:: Source extract

The provisions in the first paragraph apply correspondingly to necessary route and seabed surveys for such placement.
Section 4-9. Other natural resources than minerals, etc.
An exploitation licence under this Act does not prevent other parties than the licensee from being granted the right to conduct surveys for and production of petroleum pursuant to the Petroleum Act, when this does not entail an unreasonable disadvantage to the mineral activity of the licensee pursuant to the exploitation licence. The same applies to
a) activity pursuant to Act No. 12 of 21 June 1963 relating to scientific research and exploration for and exploitation of subsea natural resources other than petroleum resources and mineral deposits
b) activity pursuant to the Marine Resources Act and the Nature Diversity Act
c) activity pursuant to the Offshore Energy Act.
If petroleum is discovered in an area covered by an exploitation licence under this Act, and continued petroleum activity cannot take place without entailing unreasonable disadvantage for the mineral activity the licensee conducts pursuant to the exploitation licence, the King shall determine which of the activities shall be postponed and if so, to what extent. Such decisions shall take into consideration the type of discovery made, investments undertaken, the stage the activity has reached, the activity’s duration and scope and its economic and societal significance.
Parties who have had their activity postponed are entitled, upon application, to have the licence extended for a period of time corresponding to the postponement. If the postponement only relates to a limited part of the activity to be conducted pursuant to the licence, the Ministry may determine a shorter extension or decide that the extension not be granted, or be granted only for a part of the area covered by the licence.
If the postponement entails that the work obligation pursuant to Section 4-3 cannot be completed within the set time limit, the time limit shall be extended as necessary.
If the mineral activity is postponed, the area fee for the period of such postponement shall be waived.
If a postponement pursuant to the second paragraph must be presumed to be particularly lengthy, the licence may be recalled instead.

::::
:: Available data

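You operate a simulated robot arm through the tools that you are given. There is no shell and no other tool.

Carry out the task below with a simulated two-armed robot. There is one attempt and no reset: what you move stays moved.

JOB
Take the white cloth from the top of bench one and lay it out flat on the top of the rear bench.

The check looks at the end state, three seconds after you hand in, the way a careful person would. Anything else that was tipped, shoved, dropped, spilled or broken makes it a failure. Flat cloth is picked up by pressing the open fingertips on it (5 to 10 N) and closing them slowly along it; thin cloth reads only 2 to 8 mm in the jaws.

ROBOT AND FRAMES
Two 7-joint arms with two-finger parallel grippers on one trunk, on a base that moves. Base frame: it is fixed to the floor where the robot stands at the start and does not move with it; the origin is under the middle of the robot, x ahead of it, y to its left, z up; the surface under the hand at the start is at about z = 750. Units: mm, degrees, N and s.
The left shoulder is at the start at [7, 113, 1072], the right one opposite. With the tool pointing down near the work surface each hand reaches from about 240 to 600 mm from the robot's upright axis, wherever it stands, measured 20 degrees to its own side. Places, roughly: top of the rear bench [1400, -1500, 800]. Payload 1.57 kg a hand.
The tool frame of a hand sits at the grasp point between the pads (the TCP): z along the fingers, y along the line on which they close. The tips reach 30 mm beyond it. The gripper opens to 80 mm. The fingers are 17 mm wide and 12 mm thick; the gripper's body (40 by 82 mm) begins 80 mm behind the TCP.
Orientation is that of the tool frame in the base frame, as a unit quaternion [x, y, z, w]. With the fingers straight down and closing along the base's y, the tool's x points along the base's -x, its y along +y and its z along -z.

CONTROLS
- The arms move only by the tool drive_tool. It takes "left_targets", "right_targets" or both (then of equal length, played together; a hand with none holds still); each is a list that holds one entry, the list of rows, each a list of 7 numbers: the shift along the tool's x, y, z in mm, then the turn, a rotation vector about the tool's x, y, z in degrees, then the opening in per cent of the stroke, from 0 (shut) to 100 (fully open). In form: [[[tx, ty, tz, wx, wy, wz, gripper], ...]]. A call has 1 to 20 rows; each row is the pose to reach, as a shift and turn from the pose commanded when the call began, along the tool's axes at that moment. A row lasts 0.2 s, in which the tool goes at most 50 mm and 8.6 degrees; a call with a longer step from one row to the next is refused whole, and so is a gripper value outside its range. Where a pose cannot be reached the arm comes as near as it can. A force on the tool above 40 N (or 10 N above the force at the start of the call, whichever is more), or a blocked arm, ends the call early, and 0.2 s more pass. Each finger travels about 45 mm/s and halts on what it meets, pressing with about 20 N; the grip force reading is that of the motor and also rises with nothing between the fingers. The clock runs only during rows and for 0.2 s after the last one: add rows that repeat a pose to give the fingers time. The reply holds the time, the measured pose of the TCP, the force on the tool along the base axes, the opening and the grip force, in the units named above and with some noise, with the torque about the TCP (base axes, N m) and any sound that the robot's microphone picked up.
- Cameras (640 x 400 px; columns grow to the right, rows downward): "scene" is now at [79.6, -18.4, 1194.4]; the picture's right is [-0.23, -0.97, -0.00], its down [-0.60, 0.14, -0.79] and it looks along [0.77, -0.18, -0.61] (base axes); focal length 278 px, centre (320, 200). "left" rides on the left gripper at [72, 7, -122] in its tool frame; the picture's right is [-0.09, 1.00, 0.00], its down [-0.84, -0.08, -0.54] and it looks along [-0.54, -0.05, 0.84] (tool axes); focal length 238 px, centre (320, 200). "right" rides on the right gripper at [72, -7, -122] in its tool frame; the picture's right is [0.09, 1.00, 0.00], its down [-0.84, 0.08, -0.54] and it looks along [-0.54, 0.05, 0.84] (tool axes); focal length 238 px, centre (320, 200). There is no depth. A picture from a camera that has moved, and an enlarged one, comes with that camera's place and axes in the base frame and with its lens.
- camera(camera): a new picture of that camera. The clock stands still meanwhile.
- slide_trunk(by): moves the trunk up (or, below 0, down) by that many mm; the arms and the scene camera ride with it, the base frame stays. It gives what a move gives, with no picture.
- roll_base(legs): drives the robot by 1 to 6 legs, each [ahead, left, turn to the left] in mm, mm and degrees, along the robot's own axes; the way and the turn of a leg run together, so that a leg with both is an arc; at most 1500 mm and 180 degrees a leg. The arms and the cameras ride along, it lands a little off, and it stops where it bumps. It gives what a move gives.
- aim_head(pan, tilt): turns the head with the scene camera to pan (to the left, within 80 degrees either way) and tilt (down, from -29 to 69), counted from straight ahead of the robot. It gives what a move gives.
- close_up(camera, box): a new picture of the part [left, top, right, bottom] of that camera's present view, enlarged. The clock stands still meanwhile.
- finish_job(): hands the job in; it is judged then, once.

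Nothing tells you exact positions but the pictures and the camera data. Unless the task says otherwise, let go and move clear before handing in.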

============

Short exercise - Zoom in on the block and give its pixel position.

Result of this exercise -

::::

Short exercise - Please continue the source extract.

Result of this exercise -
By means of individual decisions, the King may decide that parties that are allowed to maintain their activity, shall refund accrued costs in whole or in part, and to a reasonable extent also cover other loss for parties that must postpone, restrict or suspend their activity
Section 4-10. Ownership rights to produced minerals
The licensee under the exploitation licence becomes the owner of the minerals that are produced when they are brought up from the seabed to the sea surface.
Section 4-11. Prudent exploitation
exploitation must take place in accordance with prudent technical, environmental and healthy economic principles, and in such manner as to avoid unnecessary loss of minerals. To achieve this, the licensee must continuously assess the exploitation strategy and technical solutions, and implement necessary measures.
Section 4-12. Coordinated activity and use of facilities by others
If it makes sense to coordinate the exploitation of mineral deposits for which different licensees have an exploitation licence, licensees shall seek to agree on the most efficient coordination of the mineral activity. Agreements on coordination of mineral activities are subject to approval by the Ministry. If such agreement is not reached within a reasonable time, the Ministry may decide how such coordinated mineral activities shall be implemented.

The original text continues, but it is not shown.